Short problem 1: Quote exactly, and only, the lines from the one with "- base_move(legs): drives" down to the one with "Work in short", both included. Leave out blank lines and number the others, starting at 1.
[Start of Dataset excerpt]
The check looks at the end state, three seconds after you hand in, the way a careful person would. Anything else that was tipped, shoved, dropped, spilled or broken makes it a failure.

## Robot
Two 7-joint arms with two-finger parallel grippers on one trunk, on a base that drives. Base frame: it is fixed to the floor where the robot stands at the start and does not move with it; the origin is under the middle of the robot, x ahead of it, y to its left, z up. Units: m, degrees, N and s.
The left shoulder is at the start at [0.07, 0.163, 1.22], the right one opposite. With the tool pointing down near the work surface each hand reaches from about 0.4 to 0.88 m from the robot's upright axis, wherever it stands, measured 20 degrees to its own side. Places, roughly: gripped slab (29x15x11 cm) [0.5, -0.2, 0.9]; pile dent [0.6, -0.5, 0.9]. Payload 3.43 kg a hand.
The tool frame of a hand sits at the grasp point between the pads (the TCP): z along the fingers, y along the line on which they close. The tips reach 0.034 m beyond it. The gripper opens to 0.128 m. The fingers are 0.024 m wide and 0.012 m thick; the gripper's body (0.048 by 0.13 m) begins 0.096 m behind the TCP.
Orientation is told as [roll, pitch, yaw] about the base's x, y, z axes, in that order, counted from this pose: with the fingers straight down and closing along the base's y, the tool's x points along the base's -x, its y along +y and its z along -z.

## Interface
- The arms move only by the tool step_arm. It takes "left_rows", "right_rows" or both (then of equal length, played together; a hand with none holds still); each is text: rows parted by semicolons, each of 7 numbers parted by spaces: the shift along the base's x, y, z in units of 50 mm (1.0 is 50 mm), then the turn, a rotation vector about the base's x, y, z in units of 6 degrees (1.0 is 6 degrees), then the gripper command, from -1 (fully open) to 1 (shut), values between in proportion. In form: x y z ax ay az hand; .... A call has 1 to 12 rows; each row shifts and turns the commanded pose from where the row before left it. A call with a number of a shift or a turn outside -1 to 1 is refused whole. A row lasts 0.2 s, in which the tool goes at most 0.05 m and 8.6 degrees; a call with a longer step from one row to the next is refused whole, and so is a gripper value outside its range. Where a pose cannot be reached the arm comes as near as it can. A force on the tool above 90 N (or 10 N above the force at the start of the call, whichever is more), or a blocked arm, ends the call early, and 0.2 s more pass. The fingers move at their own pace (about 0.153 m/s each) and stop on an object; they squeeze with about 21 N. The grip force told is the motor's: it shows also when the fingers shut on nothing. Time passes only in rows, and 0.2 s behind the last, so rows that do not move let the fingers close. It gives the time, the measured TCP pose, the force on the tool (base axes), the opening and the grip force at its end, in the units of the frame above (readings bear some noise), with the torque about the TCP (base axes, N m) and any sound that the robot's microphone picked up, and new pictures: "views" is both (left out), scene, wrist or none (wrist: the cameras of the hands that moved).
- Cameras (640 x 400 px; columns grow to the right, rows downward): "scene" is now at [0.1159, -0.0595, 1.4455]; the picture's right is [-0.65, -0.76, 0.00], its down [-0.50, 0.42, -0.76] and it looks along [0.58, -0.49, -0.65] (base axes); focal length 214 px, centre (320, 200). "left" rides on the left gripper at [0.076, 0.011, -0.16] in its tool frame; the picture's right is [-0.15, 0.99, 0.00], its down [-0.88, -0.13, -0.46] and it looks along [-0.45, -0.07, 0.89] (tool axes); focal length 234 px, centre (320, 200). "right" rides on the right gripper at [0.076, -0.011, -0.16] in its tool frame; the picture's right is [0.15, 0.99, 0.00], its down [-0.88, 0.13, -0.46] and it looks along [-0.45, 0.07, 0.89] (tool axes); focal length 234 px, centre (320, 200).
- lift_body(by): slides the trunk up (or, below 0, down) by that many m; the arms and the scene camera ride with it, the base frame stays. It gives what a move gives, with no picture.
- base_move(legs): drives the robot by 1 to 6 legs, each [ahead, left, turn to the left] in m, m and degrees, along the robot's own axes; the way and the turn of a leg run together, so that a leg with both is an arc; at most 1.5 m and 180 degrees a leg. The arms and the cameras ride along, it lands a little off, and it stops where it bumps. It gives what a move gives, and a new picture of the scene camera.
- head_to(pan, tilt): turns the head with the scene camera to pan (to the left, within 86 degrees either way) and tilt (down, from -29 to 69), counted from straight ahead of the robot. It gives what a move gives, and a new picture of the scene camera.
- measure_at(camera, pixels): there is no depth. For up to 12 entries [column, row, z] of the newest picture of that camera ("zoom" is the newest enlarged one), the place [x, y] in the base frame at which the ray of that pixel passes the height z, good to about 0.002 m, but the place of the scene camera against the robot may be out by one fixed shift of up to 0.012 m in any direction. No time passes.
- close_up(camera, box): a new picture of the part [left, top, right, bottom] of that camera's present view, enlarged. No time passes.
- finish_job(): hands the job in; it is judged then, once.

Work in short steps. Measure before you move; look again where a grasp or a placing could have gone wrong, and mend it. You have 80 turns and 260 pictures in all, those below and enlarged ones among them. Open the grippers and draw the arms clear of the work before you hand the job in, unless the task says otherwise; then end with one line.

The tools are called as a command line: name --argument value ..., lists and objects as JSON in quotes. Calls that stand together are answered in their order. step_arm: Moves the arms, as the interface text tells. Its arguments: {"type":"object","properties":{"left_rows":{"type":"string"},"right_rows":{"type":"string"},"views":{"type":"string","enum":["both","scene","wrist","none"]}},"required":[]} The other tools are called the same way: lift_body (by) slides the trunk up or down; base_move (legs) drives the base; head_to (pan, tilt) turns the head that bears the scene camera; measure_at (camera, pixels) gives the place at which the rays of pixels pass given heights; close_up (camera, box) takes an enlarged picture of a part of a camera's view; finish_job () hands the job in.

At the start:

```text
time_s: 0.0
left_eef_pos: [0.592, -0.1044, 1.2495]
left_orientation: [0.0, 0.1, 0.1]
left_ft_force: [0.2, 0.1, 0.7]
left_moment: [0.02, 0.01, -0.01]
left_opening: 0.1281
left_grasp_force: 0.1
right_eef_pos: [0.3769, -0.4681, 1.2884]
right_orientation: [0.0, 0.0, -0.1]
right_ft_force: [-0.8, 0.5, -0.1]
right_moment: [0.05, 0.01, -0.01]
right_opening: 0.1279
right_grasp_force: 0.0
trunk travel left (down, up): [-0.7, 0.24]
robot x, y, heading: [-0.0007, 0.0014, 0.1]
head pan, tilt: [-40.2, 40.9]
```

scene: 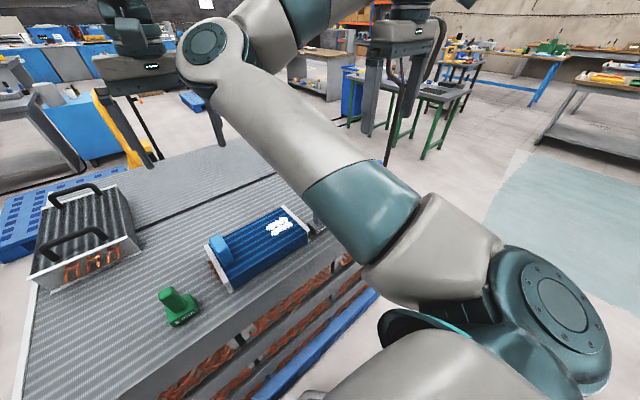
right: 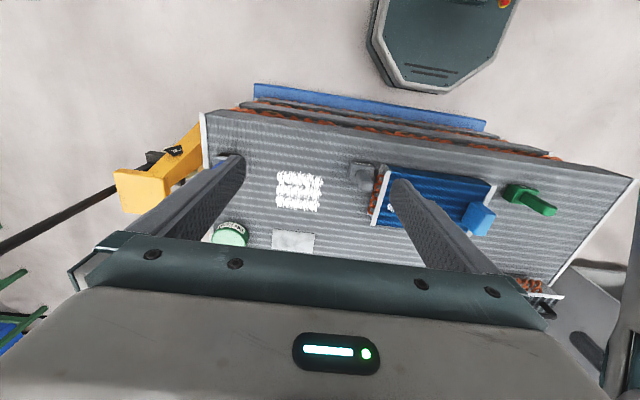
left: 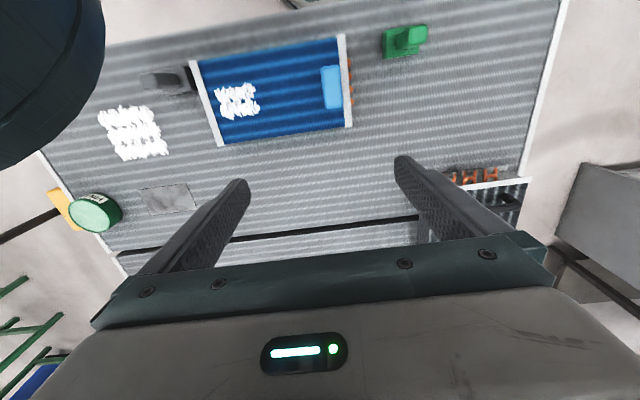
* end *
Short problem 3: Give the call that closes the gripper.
[End of Dataset excerpt]
[Start of Supplied passage]
RFC: SEEK_HOLE/SEEK_DATA common implementation

Konstantin Belousov kostikbel at gmail.com
Thu Mar 29 09:34:37 UTC 2012


On Thu, Mar 29, 2012 at 12:14:15PM +0300, Gleb Kurtsou wrote:
> On (27/03/2012 21:34), Konstantin Belousov wrote:
> > Hello,
> > Please find at
> > http://people.freebsd.org/~kib/misc/seek_hole.1.patch
> > a prototype generic implementation of the SEEK_HOLE/SEEK_DATA lseek(2)
> > whence command for any filesystem that properly supports bmap.
> > 
> > I was unable to find any test suite for the feature, and the only more
> > or less reasonable case I found was from lklm, extracted at
> > http://people.freebsd.org/~kib/misc/seek_hole.c
> > The block for file with hole at the end is commented out because
> > UFS never puts holes at EOF. The block_size is tuned for default block
> > size on UFS on recent FreeBSD.
> > 
> > Filesystem-specific implementations could greatly increase the performance
> > of the call, because the presented implementation does linear search
> > through the blocks until hole/data boundary is found. E.g., for UFS,
> > the fast tree-like structure of indirect blocks can be traversed to
> > point at the next boundary. But this implementation is generic.
> 
> What do you think about replacing FIOSEEKHOLE/FIOSEEKDATA ioctls with
> VOP_SEEKHOLE (or similar). That would be more straightforward. Currently
> there is no way for a file system to use standard SEEKHOLE
> implementation without invoking vop_stdioctl. It handles only
> FIOSEEKHOLE now but that is likely to change in future. I wish we had no
> default VOP_IOCTL implementation and keep it file system specific.
This should be driven by ZFS guys.  If current structure makes the imports
from Illumos easier, then I prefer to not introduce new VOP. Otherwise,
feel free to change.

Filesystem probably should always fall back to calling vop_stdioctl()
[End of Supplied passage]
Short problem 2: How does the supplied passage go on? Write the next part.

Output 1:
1. - base_move(legs): drives the robot by 1 to 6 legs, each [ahead, left, turn to the left] in m, m and degrees, along the robot's own axes; the way and the turn of a leg run together, so that a leg with both is an arc; at most 1.5 m and 180 degrees a leg. The arms and the cameras ride along, it lands a little off, and it stops where it bumps. It gives what a move gives, and a new picture of the scene camera.
2. - head_to(pan, tilt): turns the head with the scene camera to pan (to the left, within 86 degrees either way) and tilt (down, from -29 to 69), counted from straight ahead of the robot. It gives what a move gives, and a new picture of the scene camera.
3. - measure_at(camera, pixels): there is no depth. For up to 12 entries [column, row, z] of the newest picture of that camera ("zoom" is the newest enlarged one), the place [x, y] in the base frame at which the ray of that pixel passes the height z, good to about 0.002 m, but the place of the scene camera against the robot may be out by one fixed shift of up to 0.012 m in any direction. No time passes.
4. - close_up(camera, box): a new picture of the part [left, top, right, bottom] of that camera's present view, enlarged. No time passes.
5. - finish_job(): hands the job in; it is judged then, once.
6. Work in short steps. Measure before you move; look again where a grasp or a placing could have gone wrong, and mend it. You have 80 turns and 260 pictures in all, those below and enlarged ones among them. Open the grippers and draw the arms clear of the work before you hand the job in, unless the task says otherwise; then end with one line.

Output 2:
manually if it ever implements VOP_IOCTL, regardless of seek_hole/data.

> 
> We should also return valid _PC_MIN_HOLE_SIZE (=mnt_stat.f_iosize) in
> VOP_PATHCONF for userland to see SEEK_HOLE/SEEK_DATA support.
Yes, but there is more inconsitencies between manpage and ZFS implementation,
at least it seems so from my reading.  Currently I am more interested in
the comments about the approach itself.

> 
> I'm not sure enabling it by default is desirable, performance penalty
> can be considerable. Consider creating tar archive of large files with
> O(file size) SEEK_HOLE enabled. On the other hand default implementation
> can be useful, e.g. if file system had internal flag for sparse files it
> could simply reuse default vop_stdseekhole() avoiding overhead for
> non-sparse files.
I do not understand this. Can you provide some numbers illustrating
your concerns ?

And yes, I would be happy to get some testing results from applications
that already use the interface, but this is a blue dream. There are too
many corner cases in the interface that seems to be not documented and
I was unable to find test giving good coverage.
-------------- next part --------------
A non-text attachment was scrubbed...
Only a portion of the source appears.